Judy Spooner Viewpoint: The world's full of puzzling inquiriesI love to talk to people about their jobs, especially those who deal with the public on a regular basis.
By: Judy Spooner, South Washington County Bulletin
I love to talk to people about their jobs, especially those who deal with the public on a regular basis.
Daughter Margie, who works at the Bulletin License Center for her father, husband Gary, always has interesting stories to tell.
Last week, I asked her if a customer had asked her a dumb question. “Today?” she asked.
The eye test can be a stumper for people, she said, when people have to renew their driver’s license. When asked to read the line of letters as they do if they have an eye exam, some people are silent.
Since she’s encountered that situation before, as other license center workers have, she tells them they have to read the letters aloud.
People also ask if the eye test hurts, she said. As the silent eye test readers do, Margie was thinking, “not unless I hit you over the head.”
While on our recent cruise to Alaska, I asked Rachel, a former national park ranger, for her list of dumb questions.
“People ask where whales go to drink fresh water,” she said. They are surprised to hear that whales can’t survive in fresh water. “I’m not sure they fully understand,” Rachel told me.
Rachel said people also ask at what elevation caribou turn into reindeer. “They don't,” she said.
After striking up a conversation with the woman at the main desk in the Denali National Park information center, I asked her about dumb questions.
“A lady asked me what time the 2 p.m. bus comes,” she said. “Not wanting to be rude, I told her ‘about 2 p.m.’”
I'm not the only one interested in dumb questions.

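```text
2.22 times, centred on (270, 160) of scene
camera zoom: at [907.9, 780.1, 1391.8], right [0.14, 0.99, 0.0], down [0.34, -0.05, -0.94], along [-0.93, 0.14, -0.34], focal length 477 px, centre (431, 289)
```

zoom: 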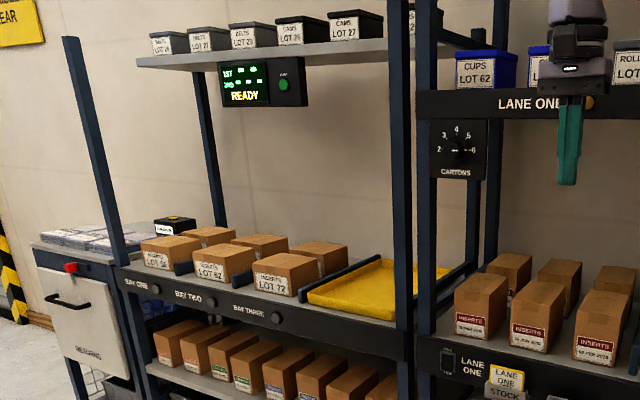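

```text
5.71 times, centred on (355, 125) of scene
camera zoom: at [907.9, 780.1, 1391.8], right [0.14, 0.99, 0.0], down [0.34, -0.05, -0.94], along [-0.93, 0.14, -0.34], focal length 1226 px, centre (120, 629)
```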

I refer to a few selections from a collection of “weird reference questions” from the Library Professionals List-serve. By the way, people asked the following questions at reference desks in libraries. I thought that was kind of funny.
“Where is the reference desk?” asked a library patron to the librarian who was sitting beneath a large sign stating “Reference Desk.”
“I was here about three weeks ago looking at a cookbook that costs $39.95. Do you know which one it is?”
At the first floor reference desk, the following question was asked: “Is the basement upstairs?”
The following is a phone call to a reference desk:
Caller: “I have a painting by Vincent Van Gogh. It's all blue with swirly stars in it. Can you tell me where I can get it appraised?”
Reference: “Sir, does it say 'Metropolitan Museum of Art' on the bottom?”
“It does? Well, what you have there is a poster that they sell in the gift shop. I think they're about $10.”
And, my favorite:
“I'm looking for a globe of the earth,” asked the patron. The reference person said the library had a tabletop globe.
“That's not good enough,” said the patron. “Don't you have a life size?”
“Yes,” said the librarian, “but it's in use right now.”